Showing posts with label pantomime. Show all posts
Showing posts with label pantomime. Show all posts

Monday, 19 December 2011

We wish you…..


Wandering around the shops on Saturday morning it didn’t feel like a last Saturday before Christmas. Then of course I realised that next Saturday was Christmas Eve, and that this weekend was merely the busiest day at our airports for people looking to escape the UK, something that implies that for many the Christmas break has already started.

This year we do have quite a long run up to Christmas which may be just as well (especially for our hard pressed retailers). However that also increases the time available for contemplation, either as to what strategy is right for our businesses in the year ahead, or achieving the targets that we may have already set ourselves for 2012.

At Orchard Growth Partners we have always tried to have a little fun during December by offering business tips with a seasonal theme. We originally called it our advent calendar, inviting people to open up a new tip every day on our website.
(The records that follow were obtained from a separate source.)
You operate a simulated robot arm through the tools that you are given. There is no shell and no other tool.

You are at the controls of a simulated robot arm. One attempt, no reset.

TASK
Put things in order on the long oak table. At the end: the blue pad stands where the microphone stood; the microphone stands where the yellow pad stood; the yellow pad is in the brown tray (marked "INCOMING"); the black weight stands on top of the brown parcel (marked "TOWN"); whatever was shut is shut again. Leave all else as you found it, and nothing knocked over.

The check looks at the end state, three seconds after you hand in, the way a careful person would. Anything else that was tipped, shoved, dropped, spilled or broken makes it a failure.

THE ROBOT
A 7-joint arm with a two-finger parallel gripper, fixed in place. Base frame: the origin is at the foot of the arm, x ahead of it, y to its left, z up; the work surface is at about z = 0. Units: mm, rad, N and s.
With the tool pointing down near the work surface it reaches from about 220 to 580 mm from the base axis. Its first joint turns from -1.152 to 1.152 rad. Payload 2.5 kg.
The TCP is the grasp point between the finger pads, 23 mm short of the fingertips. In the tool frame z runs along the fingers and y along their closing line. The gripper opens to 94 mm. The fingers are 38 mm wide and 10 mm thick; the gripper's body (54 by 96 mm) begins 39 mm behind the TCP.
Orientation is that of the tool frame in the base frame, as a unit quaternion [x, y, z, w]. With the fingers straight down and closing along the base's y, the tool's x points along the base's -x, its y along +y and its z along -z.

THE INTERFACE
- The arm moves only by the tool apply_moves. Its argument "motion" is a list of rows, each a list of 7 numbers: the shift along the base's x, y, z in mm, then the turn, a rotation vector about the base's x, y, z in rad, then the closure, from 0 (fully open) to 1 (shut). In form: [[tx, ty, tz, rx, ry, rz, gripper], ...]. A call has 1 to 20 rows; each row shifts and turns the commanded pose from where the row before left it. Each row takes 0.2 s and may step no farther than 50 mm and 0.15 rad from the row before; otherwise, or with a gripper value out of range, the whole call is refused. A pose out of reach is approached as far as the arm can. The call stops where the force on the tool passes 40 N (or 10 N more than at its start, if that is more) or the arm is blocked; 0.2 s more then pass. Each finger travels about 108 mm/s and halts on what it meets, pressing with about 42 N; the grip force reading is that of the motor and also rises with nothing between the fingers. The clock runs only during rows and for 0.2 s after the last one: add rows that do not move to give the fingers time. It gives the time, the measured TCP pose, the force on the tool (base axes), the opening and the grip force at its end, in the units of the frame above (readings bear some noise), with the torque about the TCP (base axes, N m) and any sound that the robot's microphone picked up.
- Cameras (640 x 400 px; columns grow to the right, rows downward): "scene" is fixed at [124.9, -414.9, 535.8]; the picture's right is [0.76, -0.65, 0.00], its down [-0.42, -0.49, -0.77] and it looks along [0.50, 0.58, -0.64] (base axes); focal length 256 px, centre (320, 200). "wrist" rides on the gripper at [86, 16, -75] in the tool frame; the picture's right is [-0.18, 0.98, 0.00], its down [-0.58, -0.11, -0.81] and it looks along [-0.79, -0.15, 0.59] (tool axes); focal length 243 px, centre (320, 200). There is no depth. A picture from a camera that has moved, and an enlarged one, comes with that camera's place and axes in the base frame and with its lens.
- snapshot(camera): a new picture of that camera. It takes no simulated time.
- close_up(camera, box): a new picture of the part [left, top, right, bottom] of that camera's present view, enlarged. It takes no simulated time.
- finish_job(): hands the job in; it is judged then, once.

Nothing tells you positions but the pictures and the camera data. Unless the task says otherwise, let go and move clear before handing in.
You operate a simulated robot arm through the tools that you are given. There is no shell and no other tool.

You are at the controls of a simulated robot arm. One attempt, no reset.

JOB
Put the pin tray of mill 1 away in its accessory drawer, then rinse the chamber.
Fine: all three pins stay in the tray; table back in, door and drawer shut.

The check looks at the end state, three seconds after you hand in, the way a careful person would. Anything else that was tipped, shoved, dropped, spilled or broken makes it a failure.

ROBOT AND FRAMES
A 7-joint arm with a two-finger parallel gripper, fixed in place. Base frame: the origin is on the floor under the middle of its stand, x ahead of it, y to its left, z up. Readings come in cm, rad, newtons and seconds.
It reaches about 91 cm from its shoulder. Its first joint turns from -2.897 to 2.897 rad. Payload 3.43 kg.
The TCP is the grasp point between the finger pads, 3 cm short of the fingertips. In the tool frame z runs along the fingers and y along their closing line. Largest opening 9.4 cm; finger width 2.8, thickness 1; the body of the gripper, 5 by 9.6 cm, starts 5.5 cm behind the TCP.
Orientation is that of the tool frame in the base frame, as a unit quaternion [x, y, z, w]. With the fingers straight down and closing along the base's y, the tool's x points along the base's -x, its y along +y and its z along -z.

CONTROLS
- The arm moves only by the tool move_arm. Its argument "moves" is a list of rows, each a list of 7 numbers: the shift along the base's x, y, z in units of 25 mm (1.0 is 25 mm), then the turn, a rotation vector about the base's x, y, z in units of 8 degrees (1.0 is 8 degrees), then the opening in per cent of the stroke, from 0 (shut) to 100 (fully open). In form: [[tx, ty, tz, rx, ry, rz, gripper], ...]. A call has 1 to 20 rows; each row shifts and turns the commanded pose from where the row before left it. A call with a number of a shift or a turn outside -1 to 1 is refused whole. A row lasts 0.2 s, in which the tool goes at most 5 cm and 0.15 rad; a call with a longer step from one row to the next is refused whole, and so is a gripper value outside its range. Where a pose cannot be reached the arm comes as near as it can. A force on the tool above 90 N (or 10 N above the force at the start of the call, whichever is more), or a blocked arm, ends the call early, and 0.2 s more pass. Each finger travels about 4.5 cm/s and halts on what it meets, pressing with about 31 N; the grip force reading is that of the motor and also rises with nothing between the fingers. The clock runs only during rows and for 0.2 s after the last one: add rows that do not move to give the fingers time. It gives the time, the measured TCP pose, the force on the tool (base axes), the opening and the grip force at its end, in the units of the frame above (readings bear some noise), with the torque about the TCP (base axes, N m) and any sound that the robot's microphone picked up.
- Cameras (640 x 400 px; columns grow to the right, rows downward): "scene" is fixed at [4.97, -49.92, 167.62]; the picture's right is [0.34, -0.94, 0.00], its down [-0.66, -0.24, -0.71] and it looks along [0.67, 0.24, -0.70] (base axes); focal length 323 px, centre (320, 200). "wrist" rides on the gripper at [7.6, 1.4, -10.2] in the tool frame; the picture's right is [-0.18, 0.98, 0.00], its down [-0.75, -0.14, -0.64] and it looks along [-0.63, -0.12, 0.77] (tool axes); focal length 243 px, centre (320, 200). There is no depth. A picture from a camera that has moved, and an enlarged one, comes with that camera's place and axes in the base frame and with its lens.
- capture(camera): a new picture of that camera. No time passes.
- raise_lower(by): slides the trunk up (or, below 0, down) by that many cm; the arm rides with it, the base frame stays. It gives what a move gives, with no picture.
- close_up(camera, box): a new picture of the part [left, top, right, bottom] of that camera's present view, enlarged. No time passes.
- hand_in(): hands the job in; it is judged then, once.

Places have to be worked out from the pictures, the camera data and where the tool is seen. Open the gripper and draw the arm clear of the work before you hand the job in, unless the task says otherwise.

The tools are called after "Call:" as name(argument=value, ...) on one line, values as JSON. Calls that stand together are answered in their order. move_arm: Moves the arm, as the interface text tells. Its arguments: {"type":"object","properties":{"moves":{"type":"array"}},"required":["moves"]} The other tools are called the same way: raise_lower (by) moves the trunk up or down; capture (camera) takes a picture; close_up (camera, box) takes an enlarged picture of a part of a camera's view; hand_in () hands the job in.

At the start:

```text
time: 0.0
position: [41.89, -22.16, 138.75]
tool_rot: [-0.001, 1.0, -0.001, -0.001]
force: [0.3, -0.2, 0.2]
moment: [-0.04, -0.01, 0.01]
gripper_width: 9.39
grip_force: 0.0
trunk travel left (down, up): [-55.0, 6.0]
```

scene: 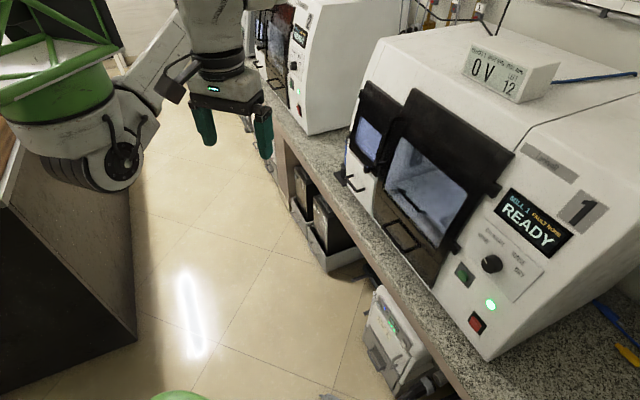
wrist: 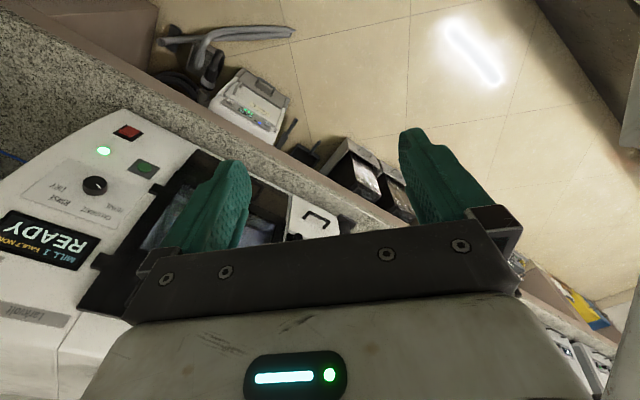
Last year we decided to use that great Christmas tradition pantomime as the basis for our tips (who do you think we cast as the big bad wolf in Little Red Riding Hood?).

This year we have based our tips around our own top ten of classic Christmas pop hits. These songs have enabled us to pass on information on topics such as the loneliness of leadership, the importance of cultural awareness, the opportunities available through being a green business, and the idea behind one of the world’s best known pension funds.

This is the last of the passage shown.